Was heisst das, wenn ich sage „mit den internationalen Medien arbeiten“? Wir haben Hunderte von ausländischen Journalisten, die in unseren Teil der Welt kommen – jedes Jahr, jeden Monat und manchmal jede Woche – um über die hiesigen Geschichten zu schreiben. Nun gibt es hier zwei Geschichten: eine, die in Israel geschieht und eine in den Palästinensergebieten.
Glücklicherweise ist Israel eine offene Nation, die den Menschen erlaubt über alles zu schreiben. Sie können den Premierminister kritisieren, den Verteidigungsminister, die israelische Armee. Man kann über all die schlimmen Dinge gegen Israel schreiben und sich immer noch im Stadtzentrum von Jerusalem frei bewegen. Aber wenn man über die Palästinensergebiete schreibt, ist das völlig anders. Man kann als ausländischer Journalist nicht einfach am Morgen aufstehen und in ein palästinensisches Dorf fahren. Man kann nicht einfach kommen und sagen „Guten Morgen, ich arbeite für die New York Times. Kann ich bitte zu Hamas sprechen.“ Es funktioniert aus verschiedenen Gründen nicht so. Sie verstehen die Sprache nicht und brauchen einen Übersetzer. Sie kennen sich nicht aus. Und das wichtigste: sie sind nicht sicher.

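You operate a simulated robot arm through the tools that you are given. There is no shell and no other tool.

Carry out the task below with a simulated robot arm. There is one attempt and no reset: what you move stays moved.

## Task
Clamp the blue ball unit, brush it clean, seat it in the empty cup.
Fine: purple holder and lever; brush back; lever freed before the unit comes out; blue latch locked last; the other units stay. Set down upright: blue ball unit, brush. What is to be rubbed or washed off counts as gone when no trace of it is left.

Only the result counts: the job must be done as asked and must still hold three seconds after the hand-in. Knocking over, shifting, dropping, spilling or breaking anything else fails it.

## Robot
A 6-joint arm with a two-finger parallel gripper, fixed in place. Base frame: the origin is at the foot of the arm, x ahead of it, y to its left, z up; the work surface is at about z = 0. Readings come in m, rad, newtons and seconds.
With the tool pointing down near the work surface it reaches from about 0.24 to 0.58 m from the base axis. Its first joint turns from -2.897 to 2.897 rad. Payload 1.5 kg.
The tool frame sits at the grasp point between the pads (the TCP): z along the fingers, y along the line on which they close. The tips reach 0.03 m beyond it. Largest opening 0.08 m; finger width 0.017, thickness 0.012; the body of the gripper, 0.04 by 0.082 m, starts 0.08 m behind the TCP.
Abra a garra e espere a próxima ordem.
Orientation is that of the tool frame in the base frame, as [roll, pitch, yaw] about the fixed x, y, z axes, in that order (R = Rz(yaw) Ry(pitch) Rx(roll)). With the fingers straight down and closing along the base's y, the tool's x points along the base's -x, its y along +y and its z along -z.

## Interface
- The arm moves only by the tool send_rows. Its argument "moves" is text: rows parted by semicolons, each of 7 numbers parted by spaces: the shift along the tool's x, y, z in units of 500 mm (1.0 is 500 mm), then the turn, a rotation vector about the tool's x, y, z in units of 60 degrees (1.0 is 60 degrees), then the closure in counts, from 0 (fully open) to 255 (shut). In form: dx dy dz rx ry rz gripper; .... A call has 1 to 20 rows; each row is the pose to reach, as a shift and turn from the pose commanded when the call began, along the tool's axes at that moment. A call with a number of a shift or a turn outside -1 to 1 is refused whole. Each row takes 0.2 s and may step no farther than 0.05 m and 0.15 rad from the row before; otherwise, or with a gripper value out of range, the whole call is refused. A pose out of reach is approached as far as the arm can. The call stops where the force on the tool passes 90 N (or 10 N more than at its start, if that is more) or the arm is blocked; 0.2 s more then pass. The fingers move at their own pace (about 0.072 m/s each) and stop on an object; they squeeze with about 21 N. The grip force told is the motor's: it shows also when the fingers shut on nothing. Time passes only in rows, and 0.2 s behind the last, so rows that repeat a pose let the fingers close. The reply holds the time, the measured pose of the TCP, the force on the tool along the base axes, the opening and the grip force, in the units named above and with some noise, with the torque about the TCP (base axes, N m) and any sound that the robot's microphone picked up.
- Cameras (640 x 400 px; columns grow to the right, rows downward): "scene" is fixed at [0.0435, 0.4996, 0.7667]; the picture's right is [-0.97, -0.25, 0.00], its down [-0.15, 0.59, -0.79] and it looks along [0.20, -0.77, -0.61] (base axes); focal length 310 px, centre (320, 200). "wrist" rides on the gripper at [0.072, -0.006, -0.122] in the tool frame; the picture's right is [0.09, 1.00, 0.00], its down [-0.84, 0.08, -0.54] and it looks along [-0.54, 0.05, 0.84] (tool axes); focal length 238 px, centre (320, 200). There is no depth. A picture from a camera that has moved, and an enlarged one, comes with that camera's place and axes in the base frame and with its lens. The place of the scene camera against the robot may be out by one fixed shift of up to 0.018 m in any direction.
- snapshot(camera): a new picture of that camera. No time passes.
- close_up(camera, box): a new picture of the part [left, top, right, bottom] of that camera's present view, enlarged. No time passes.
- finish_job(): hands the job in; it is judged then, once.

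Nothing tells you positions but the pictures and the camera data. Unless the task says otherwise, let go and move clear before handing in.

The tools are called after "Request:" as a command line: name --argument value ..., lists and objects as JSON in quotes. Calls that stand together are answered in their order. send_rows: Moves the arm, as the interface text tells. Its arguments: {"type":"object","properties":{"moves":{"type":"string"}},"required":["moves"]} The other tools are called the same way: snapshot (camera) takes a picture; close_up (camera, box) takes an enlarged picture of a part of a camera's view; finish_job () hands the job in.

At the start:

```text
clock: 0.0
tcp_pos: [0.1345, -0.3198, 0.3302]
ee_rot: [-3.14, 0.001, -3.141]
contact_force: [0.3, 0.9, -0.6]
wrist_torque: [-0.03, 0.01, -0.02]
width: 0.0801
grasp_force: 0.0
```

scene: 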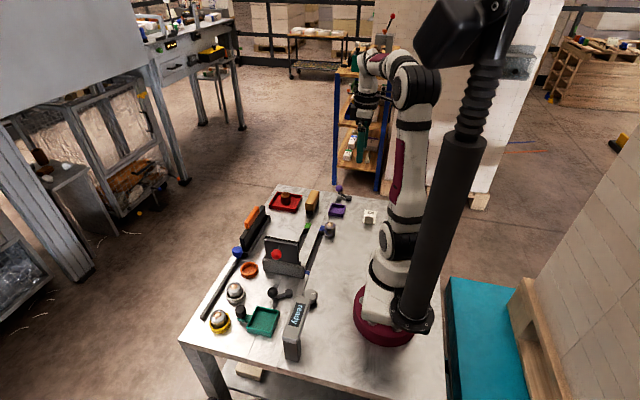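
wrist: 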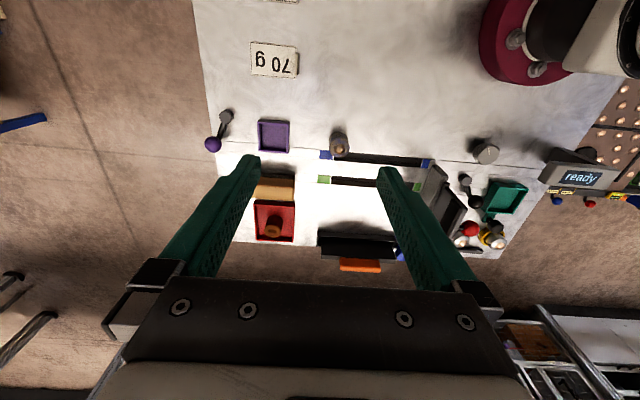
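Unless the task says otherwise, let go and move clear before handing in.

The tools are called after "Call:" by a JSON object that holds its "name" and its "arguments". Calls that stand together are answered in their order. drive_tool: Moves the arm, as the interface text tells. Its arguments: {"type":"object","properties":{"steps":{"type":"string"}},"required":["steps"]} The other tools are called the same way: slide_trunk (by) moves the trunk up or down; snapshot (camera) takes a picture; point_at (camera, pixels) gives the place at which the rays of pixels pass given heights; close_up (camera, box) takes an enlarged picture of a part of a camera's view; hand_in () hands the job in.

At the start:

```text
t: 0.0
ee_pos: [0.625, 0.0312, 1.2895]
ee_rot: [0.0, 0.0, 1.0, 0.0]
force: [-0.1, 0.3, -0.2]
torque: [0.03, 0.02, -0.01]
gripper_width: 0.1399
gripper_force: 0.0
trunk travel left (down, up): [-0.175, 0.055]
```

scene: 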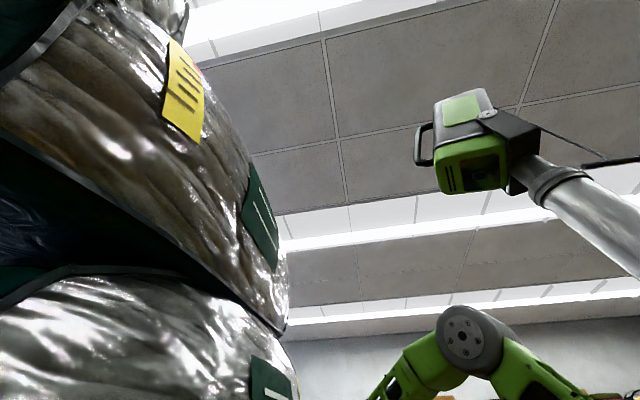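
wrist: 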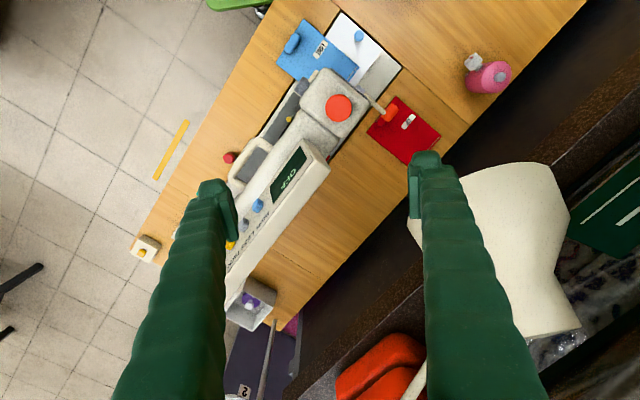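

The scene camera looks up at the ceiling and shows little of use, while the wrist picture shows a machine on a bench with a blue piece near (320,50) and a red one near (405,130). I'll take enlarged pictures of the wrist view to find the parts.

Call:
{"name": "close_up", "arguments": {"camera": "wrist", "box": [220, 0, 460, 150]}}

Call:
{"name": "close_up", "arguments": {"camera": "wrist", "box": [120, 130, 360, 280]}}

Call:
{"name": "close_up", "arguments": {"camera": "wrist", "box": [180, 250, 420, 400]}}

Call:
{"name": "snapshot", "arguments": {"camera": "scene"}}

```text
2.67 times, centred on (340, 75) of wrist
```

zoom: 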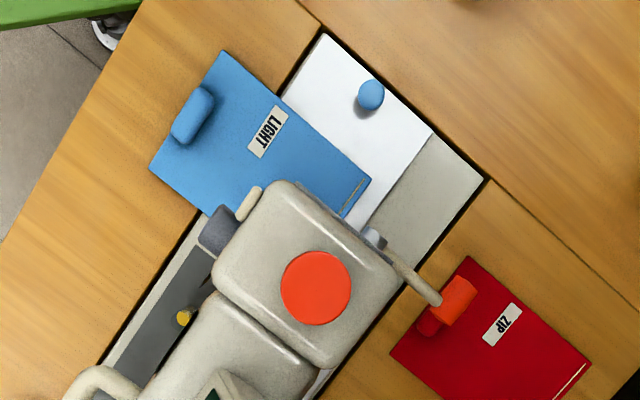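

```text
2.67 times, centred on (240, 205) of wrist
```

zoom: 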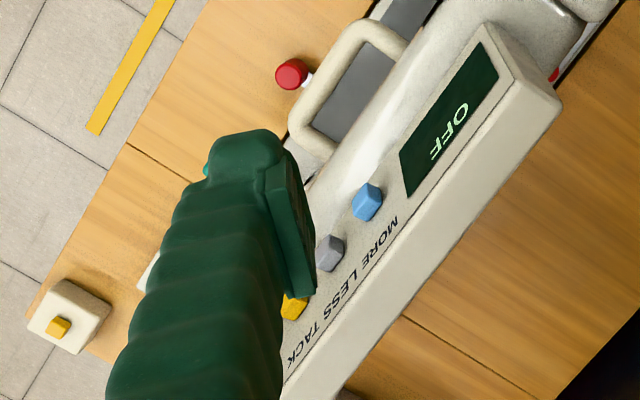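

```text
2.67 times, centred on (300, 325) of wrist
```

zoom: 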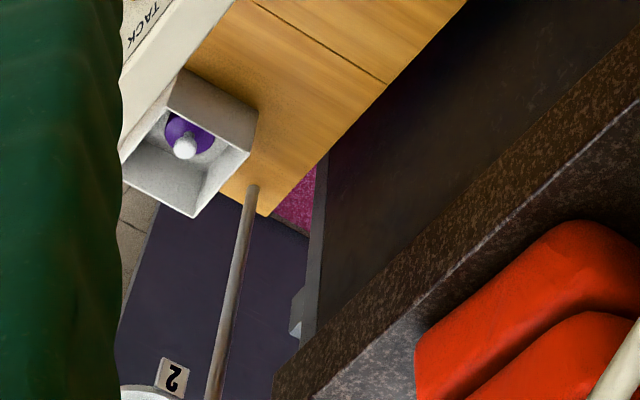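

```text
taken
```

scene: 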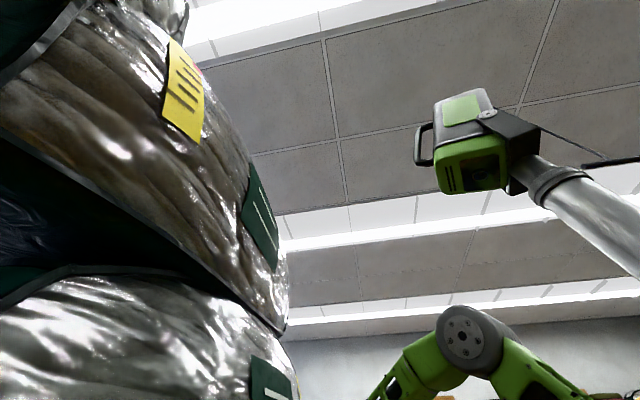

Deshalb sind ausländische Journalisten, die über die Ereignisse in den Palästinensergebieten schreiben auf sogenannte Fixer (=Mittelsmänner) angewiesen. Und da komme ich ins Spiel. Während den vergangenen zwanzig Jahren habe ich als Fixer, Übersetzer, Berater gearbeitet – man kann das bezeichnen wie man will – mit den meisten ausländischen Medien. Als vor acht Jahren die zweite Intifada anfing, begann ich für die Jerusalem Post über palästinensische Angelegenheiten zu schreiben. Einige Leute fragen mich: „Wann bist du Zionist geworden? Wann bist du pro-Israel geworden?“ Nun, ich bin nicht pro-irgendetwas ausser pro-Fakten und pro-Wahrheit. Als Journalist habe ich kein Problem für irgendeine Zeitung zu arbeiten, die mir die Möglichkeit dazu gibt. Es ist mir egal ob sie jüdisch, christlich, muslimisch, oder gar buddhistisch ist.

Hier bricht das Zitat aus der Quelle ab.